Superintendent Jeffrey Young interjected to stress that the budget is very clear that a full implementation of a program such as this takes three to five years. “You may not think it’s working. You may not like the way I do my job or the way the principals do their job … What we are trying to say here is, if you want to be real about social emotional learning, it takes some time to make it happen.”

“My concern is next year. And the year after that,” Cronin said. “What we have in place this year is not working.”

Member Richard Harding supported Cronin. “Ms. Cronin is on to something. I understand the urgency around which Ms. Cronin wants to see something happen.” Saying he’s repeatedly resisted the “forfeit” of current students in plans to fix a problem down the road, he asked if there was a short-term action to add while the longer-term proposal unfurls. “If there’s a place where the district is hemorrhaging, I think we have to acknowledge it and have a plan to fix it if we can.”

School Chief Financial Officer Claire Spinner said she could provide more detailed information on the “action steps” on social emotional learning lined up for the upcoming year, which could lead to “further dialogue about what more intensive thing could be done next year if [committee members] think something additional is required.”

Staffing levels

Though much of the meeting looked at whether the district has sufficient plans or staff for providing social or emotional support for students, staffing levels for other areas were also called into question by committee members and by teachers and parents during public comment. The theme of the insufficiency of staff positions shared across different schools, and of individuals splitting their time between two jobs recurred throughout the meeting.

English eighth-grade teacher Lynn Brown of Cambridge Street Upper School, speaking for herself and others, and CSUS teacher Betsy Preval urged that additional English language arts interventionists be included in the budget as well as the proposed new math intervention positions. The need was as critical as the need for math support, they stressed, arguing that weak language skills affect all disciplines. The current model of having one professional serving as a half-time teaching coach and a half-time student interventionist is insufficient, they said, and creates logistical issues that keep that staff member from being fully engaged in the school.

Asked how they chose to add upper school interventionists for math rather than for ELA, Assistant Superintendent for Curriculum and Instruction Jessica Huizenga said they had to prioritize. Initially, she said, she had proposed internally to provide four additional math interventionists, four additional ELA interventionists and two guidance counselors at each upper school, but ultimately she felt that the math scores suggested more urgency.  Cronin and fellow committee member Patty Nolan asked the administration to see the data.

Three people at public comment asked that Cambridgeport School be allowed to have a full-time art teacher, including Liz Soeiro, the school’s librarian, who pointed out that in the past four years the school has had three technology teachers, four music teachers and five different art teachers. This year, they have the equivalent of 0.6 art teachers – divided between two people.

Spinner later confirmed that next year Cambridgeport will have an increase of art teacher time, up to a 0.8 position, and that several elementary schools have part-time specialists in music and art. When they became K-5, the number of classroom hours per school for an art or music teacher dropped enough so that many of these schools needed only part-time specialists.

The big picture

In addition to Cronin’s obvious frustrations, echoed by Kelly and Harding, the meeting was bookended by related comments.

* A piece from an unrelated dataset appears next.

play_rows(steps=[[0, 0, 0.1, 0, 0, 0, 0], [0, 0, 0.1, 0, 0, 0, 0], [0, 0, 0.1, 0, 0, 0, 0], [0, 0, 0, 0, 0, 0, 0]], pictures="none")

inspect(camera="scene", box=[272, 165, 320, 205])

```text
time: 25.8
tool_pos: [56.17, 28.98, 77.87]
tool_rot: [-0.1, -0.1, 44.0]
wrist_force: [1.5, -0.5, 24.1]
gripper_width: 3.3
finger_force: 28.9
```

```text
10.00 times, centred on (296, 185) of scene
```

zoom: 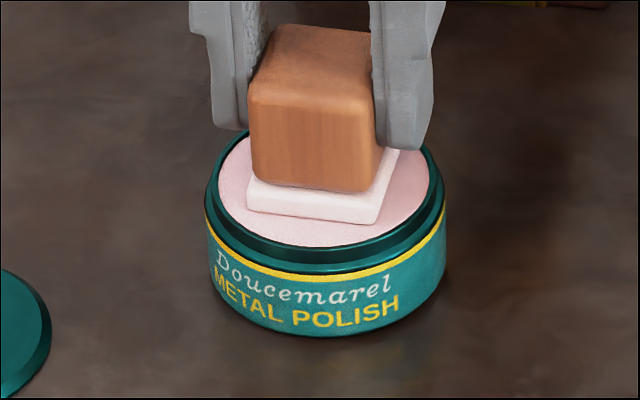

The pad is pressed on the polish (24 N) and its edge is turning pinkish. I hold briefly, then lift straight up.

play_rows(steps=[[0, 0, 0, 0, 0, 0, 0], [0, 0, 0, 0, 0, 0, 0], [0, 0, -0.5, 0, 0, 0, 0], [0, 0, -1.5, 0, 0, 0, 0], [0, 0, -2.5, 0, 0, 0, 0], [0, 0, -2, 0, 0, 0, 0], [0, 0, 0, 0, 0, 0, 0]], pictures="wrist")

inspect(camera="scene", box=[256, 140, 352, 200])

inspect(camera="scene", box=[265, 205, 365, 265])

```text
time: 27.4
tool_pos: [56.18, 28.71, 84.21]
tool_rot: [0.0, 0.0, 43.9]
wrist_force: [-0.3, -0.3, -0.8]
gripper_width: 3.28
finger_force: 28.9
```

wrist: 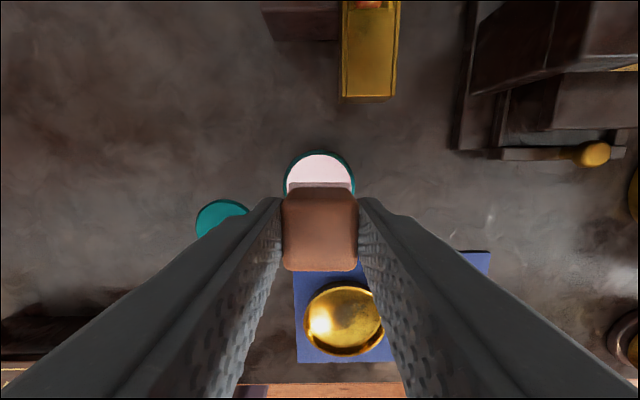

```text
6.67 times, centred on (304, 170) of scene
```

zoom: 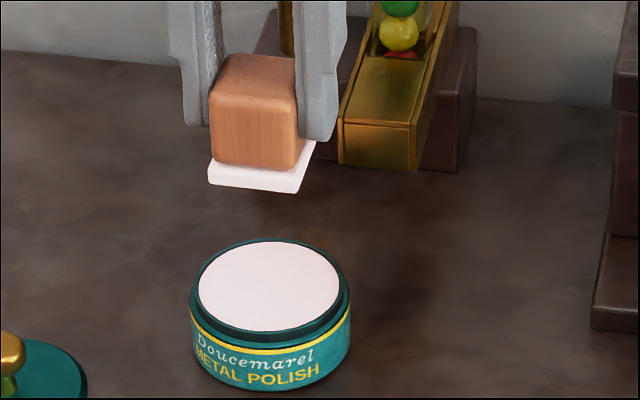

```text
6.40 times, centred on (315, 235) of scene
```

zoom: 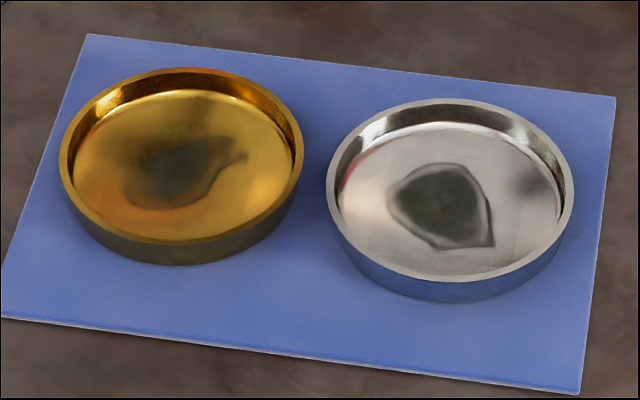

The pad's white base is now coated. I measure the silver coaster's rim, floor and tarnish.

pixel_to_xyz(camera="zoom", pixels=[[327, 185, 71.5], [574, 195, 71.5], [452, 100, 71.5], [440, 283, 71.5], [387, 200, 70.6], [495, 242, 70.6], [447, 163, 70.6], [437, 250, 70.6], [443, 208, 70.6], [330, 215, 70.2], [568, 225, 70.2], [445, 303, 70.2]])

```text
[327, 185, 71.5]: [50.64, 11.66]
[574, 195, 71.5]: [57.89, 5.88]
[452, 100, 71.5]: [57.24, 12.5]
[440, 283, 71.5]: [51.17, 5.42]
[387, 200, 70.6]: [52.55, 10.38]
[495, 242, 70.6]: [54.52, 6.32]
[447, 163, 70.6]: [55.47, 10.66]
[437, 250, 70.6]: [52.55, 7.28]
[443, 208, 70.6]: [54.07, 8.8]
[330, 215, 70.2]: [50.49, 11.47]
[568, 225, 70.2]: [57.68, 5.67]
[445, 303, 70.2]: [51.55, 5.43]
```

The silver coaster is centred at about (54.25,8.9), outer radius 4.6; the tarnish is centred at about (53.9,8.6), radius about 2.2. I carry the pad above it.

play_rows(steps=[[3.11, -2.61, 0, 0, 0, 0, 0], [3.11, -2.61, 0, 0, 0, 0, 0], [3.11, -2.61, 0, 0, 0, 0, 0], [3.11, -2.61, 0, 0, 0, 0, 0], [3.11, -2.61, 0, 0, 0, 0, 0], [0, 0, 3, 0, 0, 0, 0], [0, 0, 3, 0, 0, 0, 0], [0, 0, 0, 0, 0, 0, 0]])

During public comment, the Cambridgeport School’s Soeiro worried that she and fellow staff “feel a bit of detachment from the everyday experiences happening in our classrooms and the allocations of funding. We feel that the committee doesn’t always grasp the impact of what they may feel are small or inconsequential budget decisions,” and offered an invitation:

The teachers that I talk to are afraid to come to these meetings, afraid to speak out. This fear is perpetuated by the seeming lack of presence in our hallways of the decision-makers … Let me start by extending an invitation to all of you. I invite you to come into our schools. And not just for a walk-through and not just for a meeting, but for a day. Come sit on our rugs, eat lunch in our cafeteria, participate in morning meeting, log onto our computers … feel the stress of testing, feel the joy of learning. Come see the results of the budget allocation and engage with teachers, students and families in our schools. Our doors are open to you.

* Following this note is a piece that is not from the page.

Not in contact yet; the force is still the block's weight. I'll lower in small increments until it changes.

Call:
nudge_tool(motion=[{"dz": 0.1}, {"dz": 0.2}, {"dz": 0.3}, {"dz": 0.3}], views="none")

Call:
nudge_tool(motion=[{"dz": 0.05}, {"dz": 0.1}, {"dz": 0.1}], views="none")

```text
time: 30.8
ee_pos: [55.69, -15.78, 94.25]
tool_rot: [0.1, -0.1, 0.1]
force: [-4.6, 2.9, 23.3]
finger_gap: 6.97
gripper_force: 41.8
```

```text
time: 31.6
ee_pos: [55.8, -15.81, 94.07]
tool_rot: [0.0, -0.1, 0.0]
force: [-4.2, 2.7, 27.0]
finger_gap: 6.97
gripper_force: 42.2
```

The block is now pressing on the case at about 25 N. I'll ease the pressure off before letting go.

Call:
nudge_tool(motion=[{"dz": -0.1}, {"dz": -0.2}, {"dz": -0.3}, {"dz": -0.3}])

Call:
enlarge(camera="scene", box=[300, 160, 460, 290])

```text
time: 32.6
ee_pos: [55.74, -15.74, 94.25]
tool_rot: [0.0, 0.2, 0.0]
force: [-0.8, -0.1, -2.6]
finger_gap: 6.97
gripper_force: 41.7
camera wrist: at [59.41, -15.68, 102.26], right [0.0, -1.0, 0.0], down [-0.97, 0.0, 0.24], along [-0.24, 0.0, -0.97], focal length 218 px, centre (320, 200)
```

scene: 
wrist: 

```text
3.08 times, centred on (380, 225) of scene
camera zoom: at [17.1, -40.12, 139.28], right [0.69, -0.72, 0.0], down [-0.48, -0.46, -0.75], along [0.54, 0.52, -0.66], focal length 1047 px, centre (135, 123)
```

The meeting ended with Mayor David Maher expressing his own frustration with the current state of the schools. Stressing that he feels some personal responsibility for the middle school-creating Innovation Agenda because he was mayor and committee chair during its passage, he said:

I realize that we have outstanding issues there. I want to applaud the team for bringing forth a budget that does make strides in addressing some of these issues. I’m just not fully confident that they are addressing it in the way that it needs to be addressed. In Year 1, Year 2, we can test this, we can try people’s patience, but I think by the end of Year 3 we are losing people. … I’m just not confident we are addressing what I see as deficiencies in this program with this budget.

Specifically, he said that if City Connects is the right program to address emotional issues – and he countered Young’s earlier dismissal of the program to Cronin – he urged that they get the program started. “I don’t want to hear that a principal is afraid to go forward with looking at City Connects because of the cost. The principal shouldn’t be even thinking about the cost of the program. We should be making an evaluation” and finding the funding if it warrants, he said. He ended:

I think that it appears that there is an unwillingness or inability of some of the [administration] folks to get behind something like this … This is not meant to be critical of the school department, but I just feel sometimes we all have a different sense of urgency. We elected folks around the table … are the first line of hearing the critiques. We need to be paying attention to what people are saying. Because if we don’t, people are choosing to walk.

Committee members agreed to continue to send other comments and questions directly to administration staff before the budget vote, scheduled for the April 7 meeting.